### Quoted text
Corsair Force LE features:
- Uses TLC flash (see below for what this means), like most cheap SSDs.
- Includes a fast SLC (see below) cache to improve performance. This doesn't help much for large file copies, but it is a huge help for day to day tasks like starting programs, saving documents, rebooting.
- The most important factor in an SSD's performance is the controller -- the processor that handles reading, writing and bookkeeping. This SSD uses a Phison PS3110-S10, which is a faster and higher-end controller than the PS3108-S8 used in the Kingston SM2280S3, the Silicon Power S55, and the MyDigitalSSD BP3.
BUYING TIP: There is rarely much difference between SSDs that use the same controller. Once you know this, you simply look for the cheapest SSD with that controller to get the best deal. In the case of Corsair specifically, they tend to use higher-quality parts and offer other value-add features such as custom high-performance firmware and configuration software. I have not often been impressed with their software, but it is far better than anything from the low-end manufacturers.

### Data section
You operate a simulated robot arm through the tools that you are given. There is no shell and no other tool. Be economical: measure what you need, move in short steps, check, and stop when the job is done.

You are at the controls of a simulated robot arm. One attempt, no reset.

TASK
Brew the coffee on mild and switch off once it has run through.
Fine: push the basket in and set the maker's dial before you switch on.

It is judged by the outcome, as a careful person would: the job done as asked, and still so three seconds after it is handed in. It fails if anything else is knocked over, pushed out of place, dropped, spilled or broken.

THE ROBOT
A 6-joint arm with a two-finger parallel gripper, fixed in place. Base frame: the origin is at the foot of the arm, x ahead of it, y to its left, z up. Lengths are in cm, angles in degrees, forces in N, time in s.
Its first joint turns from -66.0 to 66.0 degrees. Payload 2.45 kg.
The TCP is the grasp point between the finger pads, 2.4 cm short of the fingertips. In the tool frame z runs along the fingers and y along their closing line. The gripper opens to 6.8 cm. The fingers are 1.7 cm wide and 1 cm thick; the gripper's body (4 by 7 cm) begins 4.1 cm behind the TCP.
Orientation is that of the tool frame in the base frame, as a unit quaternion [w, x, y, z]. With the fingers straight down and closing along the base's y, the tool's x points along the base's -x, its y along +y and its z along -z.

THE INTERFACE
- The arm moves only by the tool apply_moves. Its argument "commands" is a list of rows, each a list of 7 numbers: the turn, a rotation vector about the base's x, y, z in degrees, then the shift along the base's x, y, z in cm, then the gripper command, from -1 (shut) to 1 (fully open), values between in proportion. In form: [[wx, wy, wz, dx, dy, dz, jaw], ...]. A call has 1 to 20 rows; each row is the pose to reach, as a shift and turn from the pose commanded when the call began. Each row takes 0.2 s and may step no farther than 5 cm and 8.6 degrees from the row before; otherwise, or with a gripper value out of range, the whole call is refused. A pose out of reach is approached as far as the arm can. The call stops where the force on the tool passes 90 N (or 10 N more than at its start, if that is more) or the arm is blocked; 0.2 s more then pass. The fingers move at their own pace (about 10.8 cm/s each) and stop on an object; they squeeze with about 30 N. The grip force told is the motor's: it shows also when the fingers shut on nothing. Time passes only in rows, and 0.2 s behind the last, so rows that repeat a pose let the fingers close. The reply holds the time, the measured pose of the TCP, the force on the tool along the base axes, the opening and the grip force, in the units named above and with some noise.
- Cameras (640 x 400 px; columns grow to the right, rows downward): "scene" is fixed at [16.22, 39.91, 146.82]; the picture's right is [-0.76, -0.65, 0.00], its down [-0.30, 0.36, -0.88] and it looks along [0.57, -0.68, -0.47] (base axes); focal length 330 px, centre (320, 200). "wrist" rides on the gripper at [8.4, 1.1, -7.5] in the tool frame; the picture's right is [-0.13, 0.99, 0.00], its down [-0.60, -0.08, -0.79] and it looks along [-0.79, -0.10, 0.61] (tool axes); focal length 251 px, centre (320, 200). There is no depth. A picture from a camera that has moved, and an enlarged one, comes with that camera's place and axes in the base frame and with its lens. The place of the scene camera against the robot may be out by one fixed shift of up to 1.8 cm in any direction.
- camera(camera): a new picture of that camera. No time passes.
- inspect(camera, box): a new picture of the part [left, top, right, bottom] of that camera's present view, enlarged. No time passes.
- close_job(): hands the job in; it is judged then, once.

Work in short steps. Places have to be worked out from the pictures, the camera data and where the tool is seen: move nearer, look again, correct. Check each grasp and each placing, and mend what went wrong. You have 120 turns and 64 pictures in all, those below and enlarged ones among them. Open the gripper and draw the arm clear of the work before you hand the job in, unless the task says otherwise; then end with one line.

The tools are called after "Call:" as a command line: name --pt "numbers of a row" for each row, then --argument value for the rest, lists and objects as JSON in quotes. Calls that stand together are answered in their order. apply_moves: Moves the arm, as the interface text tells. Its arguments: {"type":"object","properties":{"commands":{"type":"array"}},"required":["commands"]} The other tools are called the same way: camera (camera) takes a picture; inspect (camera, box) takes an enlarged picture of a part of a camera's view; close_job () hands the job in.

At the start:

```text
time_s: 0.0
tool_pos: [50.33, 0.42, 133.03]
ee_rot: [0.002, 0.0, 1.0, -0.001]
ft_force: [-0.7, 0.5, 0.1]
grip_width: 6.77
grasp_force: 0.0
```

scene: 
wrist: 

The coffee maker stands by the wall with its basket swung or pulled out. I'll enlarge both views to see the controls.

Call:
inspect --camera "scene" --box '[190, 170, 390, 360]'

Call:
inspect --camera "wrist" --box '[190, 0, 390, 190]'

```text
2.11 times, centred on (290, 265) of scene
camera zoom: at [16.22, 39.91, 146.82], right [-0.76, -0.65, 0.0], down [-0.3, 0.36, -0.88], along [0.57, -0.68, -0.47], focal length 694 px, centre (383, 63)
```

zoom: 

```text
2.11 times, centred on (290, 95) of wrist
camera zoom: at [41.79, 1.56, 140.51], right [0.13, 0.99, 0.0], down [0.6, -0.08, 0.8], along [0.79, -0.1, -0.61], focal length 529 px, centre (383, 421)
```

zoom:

### Requests
(a) Provide the original wording of the quoted text from "Corsair Force LE" as far as "the MyDigitalSSD BP3.".
(b) I need the quoted text continued from the place where it stops.

### Expected responses
(a)
Corsair Force LE features:
- Uses TLC flash (see below for what this means), like most cheap SSDs.
- Includes a fast SLC (see below) cache to improve performance. This doesn't help much for large file copies, but it is a huge help for day to day tasks like starting programs, saving documents, rebooting.
- The most important factor in an SSD's performance is the controller -- the processor that handles reading, writing and bookkeeping. This SSD uses a Phison PS3110-S10, which is a faster and higher-end controller than the PS3108-S8 used in the Kingston SM2280S3, the Silicon Power S55, and the MyDigitalSSD BP3.

(b)
PERFORMANCE WITH SMALL TRANSFERS:
(Note that all my benchmarks use a queue depth of 1 because that is the most common for non-server systems)
This drive reads random small pieces of data (4KB) at 33.3MB/sec. This may sound slow, but it is faster than many inexpensive drives including the Crucial MX200, BX100, and the OCZ Vector 180, and it is about 45 times faster than an average hard drive, which often can't even handle a single megabyte per second.
Phison controllers are still not known for their speed with small file transfers, but this is among the best Phison TLS SSDs. Still, choose a different drive if small IOs are important to your workload (for example, software development).
It writes 4K random data about twice as fast as it reads (147MB/sec), which is about twice as fast as most TLC SSDs based on the Phison PS3108 controller (mentioned above).
PERFORMANCE WITH LARGE TRANSFERS:
Almost all SSDs today, even cheap ones, get around 500MB/sec for large transfers (546 in the case of this SSD). This is because the SATA port is the mitigating factor, not the SSD. Note that large transfer performance does not happen much in the real world other than when copying large files. Nothing to see here.
MIXED READ/WRITE PERFORMANCE:
Heavy daily computing tasks are mostly reads with occasional writes, for example, to save a configuration file or overwrite a document.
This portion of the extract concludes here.